Microsoft is conducting an exhaustive survey of its users and, mindful of the time and effort involved in responding to such a study, the company is offering a copy of Office 2000 Premium to all qualifying participants.
As the software will sell for an estimated $799 at retail outlets, the reward makes this the largest research incentive ever offered by the company.
Conducted by market research firm Griggs-Anderson Research, the lengthy survey is designed to gauge usage patterns of Office users, Microsoft confirmed.
"It's the biggest incentive offer by Microsoft ever," said a representative of Griggs-Anderson. "It's because [the survey] is so lengthy."

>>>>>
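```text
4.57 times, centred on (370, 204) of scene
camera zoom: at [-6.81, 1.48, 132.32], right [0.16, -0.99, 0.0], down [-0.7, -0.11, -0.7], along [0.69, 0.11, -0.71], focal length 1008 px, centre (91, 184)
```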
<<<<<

Although initially targeted at names in Griggs-Anderson's database, news of the survey quickly circulated on the Internet. "This is a nice way to get a copy for free," said Nate Mook, Webmaster of the BetaNews beta testing Web site, which first reported the study and its incentives.
Microsoft itself is apparently encouraging a word-of-mouth campaign. "If you know any other Microsoft Office users whom you think might like to earn valuable Microsoft software by participating in this survey, just ask them to send an email to firstname.lastname@example.org," according to the instructions from Microsoft. "They will then automatically receive instructions on how to participate in the study."
Some users who have complained about Microsoft's pricing for the soon-to-be-released office suite are seizing the opportunity to receive the pricey applications for free. The company has raised the price from $599 for Office 97 to $799 for Office 2000.
"Microsoft is charging insane prices for Office 2000," said Mook. "I just completed [the survey] after about 2-3 hours of work. It will be worth it once I get a copy of Office though. It beats paying 800 bucks," he said.
Microsoft beta testers are also annoyed because the company is only charging $20 for the latest beta version of the suite, Mook said. "Beta 2 may be not feature complete, but it was only $20," Mook said. "If Beta 2 didn't expire I'd continue using that, because a few more features and a few less crashes is sure as hell not worth $779."
Although only a limited number of users are needed for the research, the study was still taking new candidates today. Users must answer several preliminary questions to qualify.
"When we ask, 'Where do you want to go today?,' we really want to know. This survey offers you an opportunity to personally influence the development of future versions of Microsoft Office," according to the emailed invitations from Microsoft and its research firm.